Archibald Cook (1788 - 1865) was a Free Church of Scotland minister whose preaching attracted thousands of people and was later published; his main ministry was in Daviot, Highland Inverness-shire from 1844 until his death.
Many of his sermons from Daviot were recorded in a form of short-hand adapted for the Gaelic language and later published in 1907 and 1916 with a later 1946 reprint. An English translation appeared in 2015. The American theologian BB Warfield once compared Cook's sermons to those of Archibald Alexander.
Born on the farm of Auchereoch in the Isle of Arran, he experienced Christian conversion during the revivals associated with Calvinism in the southern end of the island. His Caithness ministry in the bilingual missionary charge of Bruan-Berriedale also affected thousands of seasonal Herring fishermen from the west Highlands and the island of Lewis, for whom he organised Gaelic services in Wick. In 1837 Cook moved to Inverness after a strong section of the East Church there left it to create a new 'North' charge in the town; they followed Cook into the Free Church of Scotland (1843–1900) at the Disruption of 1843 but saw him leave for Daviot in 1844.

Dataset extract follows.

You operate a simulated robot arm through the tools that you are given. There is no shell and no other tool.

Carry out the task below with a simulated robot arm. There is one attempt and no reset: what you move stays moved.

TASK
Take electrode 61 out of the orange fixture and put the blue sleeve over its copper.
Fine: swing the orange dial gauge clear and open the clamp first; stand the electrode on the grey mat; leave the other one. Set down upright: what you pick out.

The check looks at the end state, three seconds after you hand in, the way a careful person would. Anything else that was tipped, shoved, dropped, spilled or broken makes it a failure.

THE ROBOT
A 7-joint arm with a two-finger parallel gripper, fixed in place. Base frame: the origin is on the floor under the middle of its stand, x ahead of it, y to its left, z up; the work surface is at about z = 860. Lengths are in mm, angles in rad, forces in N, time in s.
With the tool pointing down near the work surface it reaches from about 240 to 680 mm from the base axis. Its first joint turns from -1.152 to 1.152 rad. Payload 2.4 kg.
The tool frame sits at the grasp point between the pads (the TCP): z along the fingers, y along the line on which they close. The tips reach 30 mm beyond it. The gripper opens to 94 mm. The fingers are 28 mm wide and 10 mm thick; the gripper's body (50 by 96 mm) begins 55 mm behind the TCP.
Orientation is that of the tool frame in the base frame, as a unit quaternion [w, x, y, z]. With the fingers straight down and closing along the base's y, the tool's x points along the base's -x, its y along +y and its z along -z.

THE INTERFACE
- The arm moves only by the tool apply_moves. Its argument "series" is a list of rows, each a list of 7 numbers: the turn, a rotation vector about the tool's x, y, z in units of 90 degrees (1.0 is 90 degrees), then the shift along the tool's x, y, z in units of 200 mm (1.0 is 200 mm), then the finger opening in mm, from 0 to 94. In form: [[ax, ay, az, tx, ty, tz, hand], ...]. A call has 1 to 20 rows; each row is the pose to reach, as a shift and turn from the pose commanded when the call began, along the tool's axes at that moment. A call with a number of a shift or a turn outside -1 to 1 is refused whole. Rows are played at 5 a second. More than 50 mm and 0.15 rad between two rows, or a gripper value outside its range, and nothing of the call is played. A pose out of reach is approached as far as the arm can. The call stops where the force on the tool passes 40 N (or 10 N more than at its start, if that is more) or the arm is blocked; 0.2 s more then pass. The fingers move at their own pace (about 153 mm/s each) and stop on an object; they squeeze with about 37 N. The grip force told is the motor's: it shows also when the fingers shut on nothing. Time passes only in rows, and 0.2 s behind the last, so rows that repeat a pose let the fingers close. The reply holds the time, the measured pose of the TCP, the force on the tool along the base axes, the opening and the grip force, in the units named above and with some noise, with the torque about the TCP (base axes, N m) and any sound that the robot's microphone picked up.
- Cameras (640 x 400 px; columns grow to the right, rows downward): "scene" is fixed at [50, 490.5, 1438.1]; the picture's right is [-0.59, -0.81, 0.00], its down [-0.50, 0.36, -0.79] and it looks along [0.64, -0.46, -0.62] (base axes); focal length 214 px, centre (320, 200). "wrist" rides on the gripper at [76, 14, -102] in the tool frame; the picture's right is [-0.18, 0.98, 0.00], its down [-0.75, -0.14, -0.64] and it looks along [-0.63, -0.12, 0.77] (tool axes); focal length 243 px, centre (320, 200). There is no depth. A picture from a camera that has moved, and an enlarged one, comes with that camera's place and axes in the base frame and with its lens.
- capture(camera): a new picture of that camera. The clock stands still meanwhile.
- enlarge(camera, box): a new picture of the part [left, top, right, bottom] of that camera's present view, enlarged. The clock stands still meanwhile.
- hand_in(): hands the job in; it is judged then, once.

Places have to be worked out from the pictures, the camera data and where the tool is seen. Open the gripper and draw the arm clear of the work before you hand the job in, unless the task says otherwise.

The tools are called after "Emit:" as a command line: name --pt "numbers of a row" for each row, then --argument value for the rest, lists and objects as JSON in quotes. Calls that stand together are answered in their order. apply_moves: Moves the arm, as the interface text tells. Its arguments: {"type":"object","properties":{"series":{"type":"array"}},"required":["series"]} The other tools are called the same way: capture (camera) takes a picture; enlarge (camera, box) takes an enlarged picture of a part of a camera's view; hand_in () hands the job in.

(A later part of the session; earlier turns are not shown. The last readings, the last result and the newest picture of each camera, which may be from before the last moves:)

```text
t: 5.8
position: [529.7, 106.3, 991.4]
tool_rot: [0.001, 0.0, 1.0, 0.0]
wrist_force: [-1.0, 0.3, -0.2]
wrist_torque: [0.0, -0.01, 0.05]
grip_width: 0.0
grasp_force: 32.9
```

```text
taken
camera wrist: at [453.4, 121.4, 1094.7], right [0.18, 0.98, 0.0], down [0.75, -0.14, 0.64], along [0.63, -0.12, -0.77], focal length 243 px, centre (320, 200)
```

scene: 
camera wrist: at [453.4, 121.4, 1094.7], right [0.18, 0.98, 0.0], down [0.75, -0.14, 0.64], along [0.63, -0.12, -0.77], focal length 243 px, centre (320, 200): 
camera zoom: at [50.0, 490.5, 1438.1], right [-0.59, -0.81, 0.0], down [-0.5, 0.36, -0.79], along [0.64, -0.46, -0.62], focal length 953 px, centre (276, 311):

Archibald Cook was popular with the ordinary people who found him sympathetic and approachable. He himself paid tribute to the influence of his mentor in student days in Glasgow, Dr John Love of Anderston Chapel of Ease. Like Dr Love, Cook's preaching was seen as 'searching' (challenging) and 'experimental'(experience-focussed). Archibald's brother Finlay Cook was a minister in Achreny (Caithness), Cross (Isle of Lewis), Inverness and Reay (Caithness).